• **EXCERPT**:
Llorar hasta el fin de los tiempos, en un estertor único y desesperanzador. Llorar partiendo de una angustia que reviente las venas e inunde de carmín las cortinas del viento, que esparza el ocre sedimento de los años malgastados, mustios, atrofiados. Llorar con la convicción que será inútil y sin embargo preciso, mortificante, mórbido, mortal. Llorar como llora un niño que no ve venir a su madre y entiende de un solo golpe lo que es la soledad. Llorar como la enamorada ante el indeclinable adiós del verano azul; como el enamorado frente al insalvable acantilado del desengaño o el cachetazo gélido del injustificado adiós. Llorar hasta dar vuelta la piel y dejar en el piso hasta la última debilidad, hasta desmenuzar las más rígidas convicciones, hasta ver esparcirse los ideales como polvo en medio de una tormenta de Noviembre. Llorar hasta que el sol se apague, hasta que la luna cese su noria, hasta que caiga la última estrella en la negra espuma espacial. Llorar hasta fundir las arenas del desierto y cristalizar en ámbar la resina; hasta derretir de odio las piedras. Llorar con alaridos, llorar con gritos, con gemidos, con sollozos. Llorar en silencio. Llorar hasta que se afloje el último nervio y se suelten las articulaciones; llorar hasta que los sentidos se confundan, hasta que los sonidos sepan amargos y el dolor reviente los ojos, hasta que los azahares hiedan y los recuerdos caigan destrozados con un estruendo de mil supernovas. Llorar hasta que el vacío se complete y los ríos se desborden. Llorar despedazando la almohada, arrancándose los dientes, puliendo la piel, llagando los músculos, astillando los huesos, quebrando el alma. Llorar sin consuelo porque ni la muerte consuela a los que lloran. Porque la muerte llega en una lágrima cuyo número cabalístico y fatal permuta las penas en soluciones cuando ya es tarde, cuando la inerte voluntad desencadena, cuando las horas carecen de noción. Llorar porque sí y porque no se sabe y porque no hace falta y porque confiesa; porque agota, porque agobia, porque madura. Porque penetra, aturde, desangra, castiga, desarma, arde, destempla, desmorona, corrompe, purifica, redime, encoje, desluce, envilece, ultraja.

• **SOURCE DATA**:

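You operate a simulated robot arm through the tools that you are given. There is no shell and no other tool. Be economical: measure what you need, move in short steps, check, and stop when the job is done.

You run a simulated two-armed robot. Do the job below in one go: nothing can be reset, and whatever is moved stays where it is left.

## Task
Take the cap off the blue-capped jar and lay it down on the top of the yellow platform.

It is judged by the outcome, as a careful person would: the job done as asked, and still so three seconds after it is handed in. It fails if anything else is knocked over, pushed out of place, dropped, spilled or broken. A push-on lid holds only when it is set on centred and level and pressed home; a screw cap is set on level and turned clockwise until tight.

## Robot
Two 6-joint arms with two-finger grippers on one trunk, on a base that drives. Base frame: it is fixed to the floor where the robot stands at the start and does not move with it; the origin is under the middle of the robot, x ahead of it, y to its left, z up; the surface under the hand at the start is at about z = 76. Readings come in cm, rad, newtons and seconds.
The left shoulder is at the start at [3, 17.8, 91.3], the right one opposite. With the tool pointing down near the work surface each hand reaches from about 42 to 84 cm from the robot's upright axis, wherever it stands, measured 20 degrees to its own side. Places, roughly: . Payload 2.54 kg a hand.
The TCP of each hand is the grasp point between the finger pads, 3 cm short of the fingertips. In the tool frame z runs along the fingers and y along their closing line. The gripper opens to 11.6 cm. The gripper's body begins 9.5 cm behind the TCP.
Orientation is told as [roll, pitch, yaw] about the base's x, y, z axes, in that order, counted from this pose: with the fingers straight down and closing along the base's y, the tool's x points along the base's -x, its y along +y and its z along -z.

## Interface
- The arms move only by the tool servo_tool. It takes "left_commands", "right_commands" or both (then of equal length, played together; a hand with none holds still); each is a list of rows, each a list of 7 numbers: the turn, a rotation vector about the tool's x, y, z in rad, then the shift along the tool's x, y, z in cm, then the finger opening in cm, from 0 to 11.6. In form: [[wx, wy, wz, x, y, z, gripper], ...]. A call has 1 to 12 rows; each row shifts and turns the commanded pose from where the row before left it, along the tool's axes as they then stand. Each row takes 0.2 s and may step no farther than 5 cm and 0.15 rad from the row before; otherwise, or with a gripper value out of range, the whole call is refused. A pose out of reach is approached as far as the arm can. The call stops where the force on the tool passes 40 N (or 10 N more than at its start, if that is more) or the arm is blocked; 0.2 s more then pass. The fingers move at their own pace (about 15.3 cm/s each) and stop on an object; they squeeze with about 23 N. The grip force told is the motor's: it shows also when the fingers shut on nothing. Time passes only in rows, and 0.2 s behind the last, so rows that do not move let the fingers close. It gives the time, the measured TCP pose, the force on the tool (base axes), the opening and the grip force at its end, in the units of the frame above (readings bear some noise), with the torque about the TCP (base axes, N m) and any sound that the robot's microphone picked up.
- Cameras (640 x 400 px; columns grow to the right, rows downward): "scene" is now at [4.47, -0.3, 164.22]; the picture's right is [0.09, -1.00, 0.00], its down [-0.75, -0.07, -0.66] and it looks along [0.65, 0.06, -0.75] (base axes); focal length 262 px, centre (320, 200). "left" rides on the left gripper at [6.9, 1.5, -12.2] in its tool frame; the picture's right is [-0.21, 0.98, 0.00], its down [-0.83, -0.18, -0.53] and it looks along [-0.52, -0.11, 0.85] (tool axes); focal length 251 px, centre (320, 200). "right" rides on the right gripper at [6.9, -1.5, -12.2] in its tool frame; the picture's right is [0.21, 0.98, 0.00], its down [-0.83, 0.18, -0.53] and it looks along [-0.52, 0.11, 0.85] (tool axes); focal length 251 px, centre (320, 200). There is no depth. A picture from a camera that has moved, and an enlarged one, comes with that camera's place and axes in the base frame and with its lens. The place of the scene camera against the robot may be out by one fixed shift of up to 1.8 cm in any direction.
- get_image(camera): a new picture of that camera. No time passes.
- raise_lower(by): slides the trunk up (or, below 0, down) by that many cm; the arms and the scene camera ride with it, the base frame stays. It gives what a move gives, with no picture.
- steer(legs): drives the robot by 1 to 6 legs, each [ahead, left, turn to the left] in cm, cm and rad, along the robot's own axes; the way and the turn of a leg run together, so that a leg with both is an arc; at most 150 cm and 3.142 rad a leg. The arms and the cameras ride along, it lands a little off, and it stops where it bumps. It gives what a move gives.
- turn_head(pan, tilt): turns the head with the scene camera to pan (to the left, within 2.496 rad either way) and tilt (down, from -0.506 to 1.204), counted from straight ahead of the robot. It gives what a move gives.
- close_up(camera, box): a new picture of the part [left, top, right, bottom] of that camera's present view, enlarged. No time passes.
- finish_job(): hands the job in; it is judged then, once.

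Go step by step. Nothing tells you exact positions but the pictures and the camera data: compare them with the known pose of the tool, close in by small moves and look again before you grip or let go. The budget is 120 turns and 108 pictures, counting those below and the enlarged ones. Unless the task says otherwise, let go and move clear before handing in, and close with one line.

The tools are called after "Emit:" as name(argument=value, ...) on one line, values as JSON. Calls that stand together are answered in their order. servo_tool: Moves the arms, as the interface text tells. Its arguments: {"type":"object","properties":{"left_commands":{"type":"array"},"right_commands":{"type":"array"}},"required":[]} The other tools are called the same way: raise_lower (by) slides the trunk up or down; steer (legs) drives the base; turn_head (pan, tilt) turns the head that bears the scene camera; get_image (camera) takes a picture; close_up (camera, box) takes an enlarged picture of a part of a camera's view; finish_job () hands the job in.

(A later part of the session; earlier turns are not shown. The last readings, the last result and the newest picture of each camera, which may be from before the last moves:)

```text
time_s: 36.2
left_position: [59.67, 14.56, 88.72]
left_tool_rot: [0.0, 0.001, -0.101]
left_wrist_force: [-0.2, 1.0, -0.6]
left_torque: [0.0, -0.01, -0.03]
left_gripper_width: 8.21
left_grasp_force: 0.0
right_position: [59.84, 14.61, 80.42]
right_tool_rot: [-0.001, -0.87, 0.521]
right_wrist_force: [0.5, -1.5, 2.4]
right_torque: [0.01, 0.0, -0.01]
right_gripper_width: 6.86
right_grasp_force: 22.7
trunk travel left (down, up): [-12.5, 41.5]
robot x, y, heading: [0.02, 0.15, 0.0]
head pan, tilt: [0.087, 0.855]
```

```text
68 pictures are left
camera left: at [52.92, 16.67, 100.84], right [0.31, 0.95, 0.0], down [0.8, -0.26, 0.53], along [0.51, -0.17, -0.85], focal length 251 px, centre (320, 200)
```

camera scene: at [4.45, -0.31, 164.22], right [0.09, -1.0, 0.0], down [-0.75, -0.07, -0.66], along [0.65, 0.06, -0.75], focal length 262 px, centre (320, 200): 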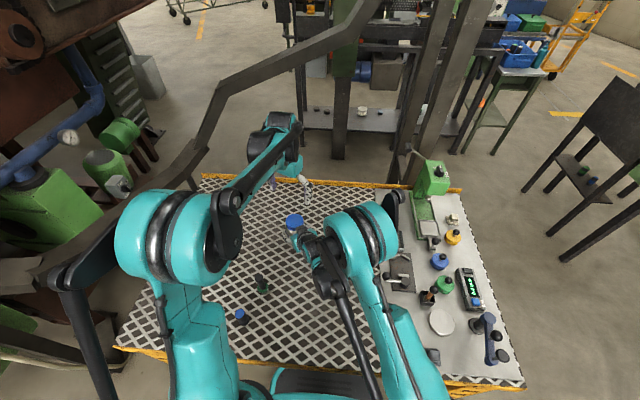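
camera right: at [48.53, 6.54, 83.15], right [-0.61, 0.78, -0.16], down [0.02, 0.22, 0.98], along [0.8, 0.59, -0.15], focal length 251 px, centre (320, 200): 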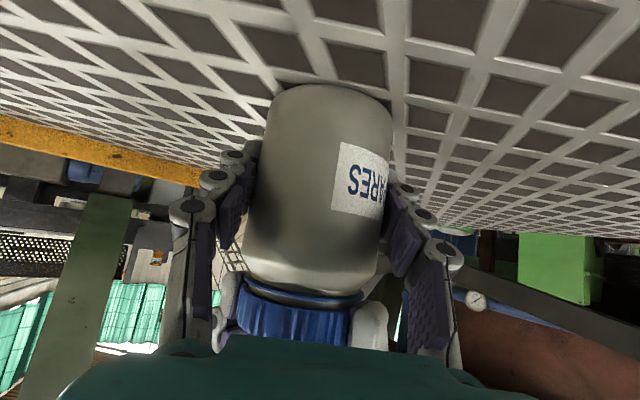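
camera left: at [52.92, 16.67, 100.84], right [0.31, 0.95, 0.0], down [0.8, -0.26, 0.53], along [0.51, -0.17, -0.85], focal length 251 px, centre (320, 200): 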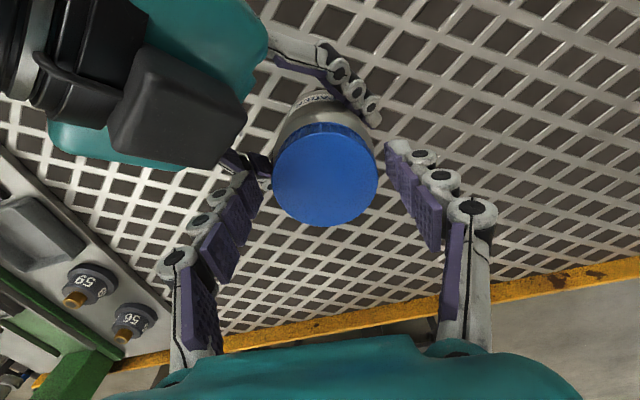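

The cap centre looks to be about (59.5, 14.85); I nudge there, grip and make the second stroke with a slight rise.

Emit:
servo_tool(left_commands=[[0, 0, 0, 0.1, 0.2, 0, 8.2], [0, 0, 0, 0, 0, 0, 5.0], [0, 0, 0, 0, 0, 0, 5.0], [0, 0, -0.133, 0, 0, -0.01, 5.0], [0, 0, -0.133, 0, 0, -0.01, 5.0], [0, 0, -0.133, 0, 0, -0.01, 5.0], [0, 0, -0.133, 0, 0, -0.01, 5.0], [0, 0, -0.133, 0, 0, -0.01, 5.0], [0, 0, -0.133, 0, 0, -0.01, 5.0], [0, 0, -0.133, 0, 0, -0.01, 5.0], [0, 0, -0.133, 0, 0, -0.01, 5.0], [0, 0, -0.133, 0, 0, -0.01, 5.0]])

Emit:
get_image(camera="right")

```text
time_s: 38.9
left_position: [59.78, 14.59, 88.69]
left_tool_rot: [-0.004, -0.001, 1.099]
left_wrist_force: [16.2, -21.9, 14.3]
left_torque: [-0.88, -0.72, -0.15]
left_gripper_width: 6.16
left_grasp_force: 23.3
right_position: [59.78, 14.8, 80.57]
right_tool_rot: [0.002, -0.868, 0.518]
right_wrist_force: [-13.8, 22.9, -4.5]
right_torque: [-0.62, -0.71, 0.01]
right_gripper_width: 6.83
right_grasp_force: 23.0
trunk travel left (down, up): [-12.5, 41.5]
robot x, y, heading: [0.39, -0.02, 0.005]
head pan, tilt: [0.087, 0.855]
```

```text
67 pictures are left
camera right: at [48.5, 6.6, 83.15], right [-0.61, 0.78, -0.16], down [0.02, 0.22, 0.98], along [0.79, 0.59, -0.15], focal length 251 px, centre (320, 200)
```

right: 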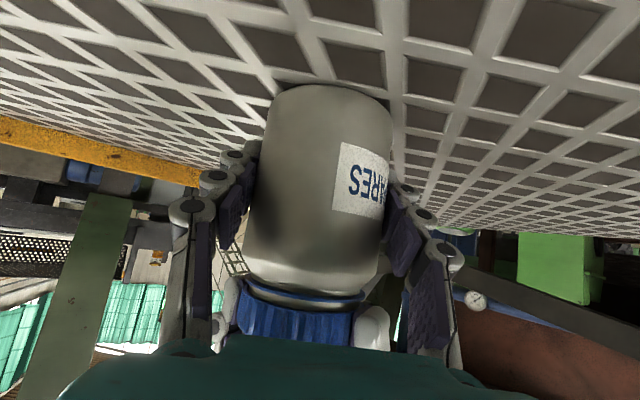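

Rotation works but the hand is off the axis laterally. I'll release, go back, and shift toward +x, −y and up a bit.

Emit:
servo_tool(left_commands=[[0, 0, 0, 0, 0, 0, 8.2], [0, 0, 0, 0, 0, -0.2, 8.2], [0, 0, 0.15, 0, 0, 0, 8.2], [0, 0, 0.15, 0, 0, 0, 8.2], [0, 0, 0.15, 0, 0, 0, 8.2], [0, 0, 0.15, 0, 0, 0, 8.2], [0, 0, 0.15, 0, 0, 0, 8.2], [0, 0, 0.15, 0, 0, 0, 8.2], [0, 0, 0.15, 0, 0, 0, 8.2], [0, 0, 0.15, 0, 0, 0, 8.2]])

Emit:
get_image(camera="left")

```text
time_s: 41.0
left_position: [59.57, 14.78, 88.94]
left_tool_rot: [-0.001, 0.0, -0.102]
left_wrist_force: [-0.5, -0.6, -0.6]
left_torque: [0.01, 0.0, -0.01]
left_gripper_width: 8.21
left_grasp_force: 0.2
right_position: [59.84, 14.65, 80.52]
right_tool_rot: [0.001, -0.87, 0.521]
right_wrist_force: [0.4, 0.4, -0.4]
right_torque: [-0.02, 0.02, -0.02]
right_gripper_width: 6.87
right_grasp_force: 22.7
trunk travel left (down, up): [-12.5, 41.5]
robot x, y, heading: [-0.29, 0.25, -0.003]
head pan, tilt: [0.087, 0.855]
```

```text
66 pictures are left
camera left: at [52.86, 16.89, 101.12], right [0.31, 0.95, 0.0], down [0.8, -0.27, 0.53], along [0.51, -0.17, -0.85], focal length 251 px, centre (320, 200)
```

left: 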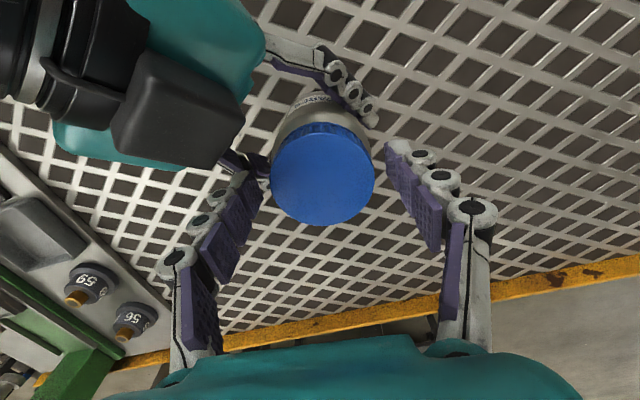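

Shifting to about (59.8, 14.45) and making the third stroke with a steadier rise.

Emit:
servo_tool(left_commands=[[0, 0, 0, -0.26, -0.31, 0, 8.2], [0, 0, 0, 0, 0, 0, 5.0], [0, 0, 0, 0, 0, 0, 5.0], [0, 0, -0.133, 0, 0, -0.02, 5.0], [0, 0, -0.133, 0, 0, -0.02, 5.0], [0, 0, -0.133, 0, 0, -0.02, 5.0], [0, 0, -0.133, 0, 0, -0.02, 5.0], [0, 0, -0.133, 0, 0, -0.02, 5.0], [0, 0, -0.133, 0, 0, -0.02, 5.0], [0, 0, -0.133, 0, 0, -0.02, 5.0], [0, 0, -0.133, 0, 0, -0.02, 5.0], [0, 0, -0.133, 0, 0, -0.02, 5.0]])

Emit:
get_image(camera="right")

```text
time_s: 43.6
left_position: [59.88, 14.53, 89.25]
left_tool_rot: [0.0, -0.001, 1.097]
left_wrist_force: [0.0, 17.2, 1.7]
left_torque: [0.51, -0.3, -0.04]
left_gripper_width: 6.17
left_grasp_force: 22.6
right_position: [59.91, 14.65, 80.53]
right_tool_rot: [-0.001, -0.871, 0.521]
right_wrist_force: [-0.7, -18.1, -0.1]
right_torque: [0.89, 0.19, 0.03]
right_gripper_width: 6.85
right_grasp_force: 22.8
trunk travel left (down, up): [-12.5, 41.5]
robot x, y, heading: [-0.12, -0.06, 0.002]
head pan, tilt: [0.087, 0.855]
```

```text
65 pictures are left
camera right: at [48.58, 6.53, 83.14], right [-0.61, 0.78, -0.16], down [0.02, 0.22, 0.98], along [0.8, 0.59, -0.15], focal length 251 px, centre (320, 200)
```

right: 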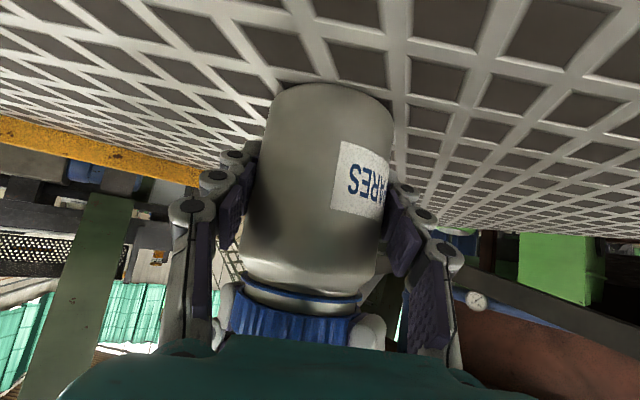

• **WRITTEN REQUEST**: Resume the excerpt where it left off.

• **THE ANSWER**:
*N. del A.: Para G.G. e inspirado en ella, que por estos días se le da por llorar y llorar... y no podemos hacer nada para consolarla.

1 de octubre de 2004

Junto al mar

Una nueva mañana nace entre la bruma. El viento que la acompaña se lleva algo de soledad.
La arena mojada recibe indiferente espuma, frío y restos de olvidados naufragios, ramas y caracoles. No hay nadie aquí que me escuche, no hay nadie que me hable, nada que me pueda sacudir esta pasmosa eternidad. Solo a lo lejos, entre los musgos del viejo barco encallado, las gaviotas festejan un banquete y quizás haya nacido un nuevo brote en las verdes algas del arrecife.

Nace una nueva mañana en un cielo tormentoso y el frío lacerante trae hasta mi rostro la potencia intimidante del helado monstruo azul.
Cómo pasó el tiempo! Cómo se va olvidando todo! Ya ni recuerdo qué extraños designios me trajeron a este lugar. Solo sé
que en sueños, a veces confundo el murmullo de las olas con tu respiración y me despierto llorando.
Sin embargo algo hay aquí que corre las ventanas y abre las puertas, que hace crujir las ajadas tablas del piso; una sombra fugaz detrás mío, de reojo en el espejo que al girar para encontrarla, desaparece. Algo, en cada rincón, que se quedó conmigo hace mil años y se hizo dueño de mi libertad. Algo que vive de mi cuerpo y mi memoria, que llega desde el fondo del mar. Algo en cada rincón diciéndome que soy tan solo un muerto que espera hacer su viaje final.
Mirá, sentí... sentarse frente al mar da escalofríos
Mirá, sentí... la soledad junto al mar es mi destino.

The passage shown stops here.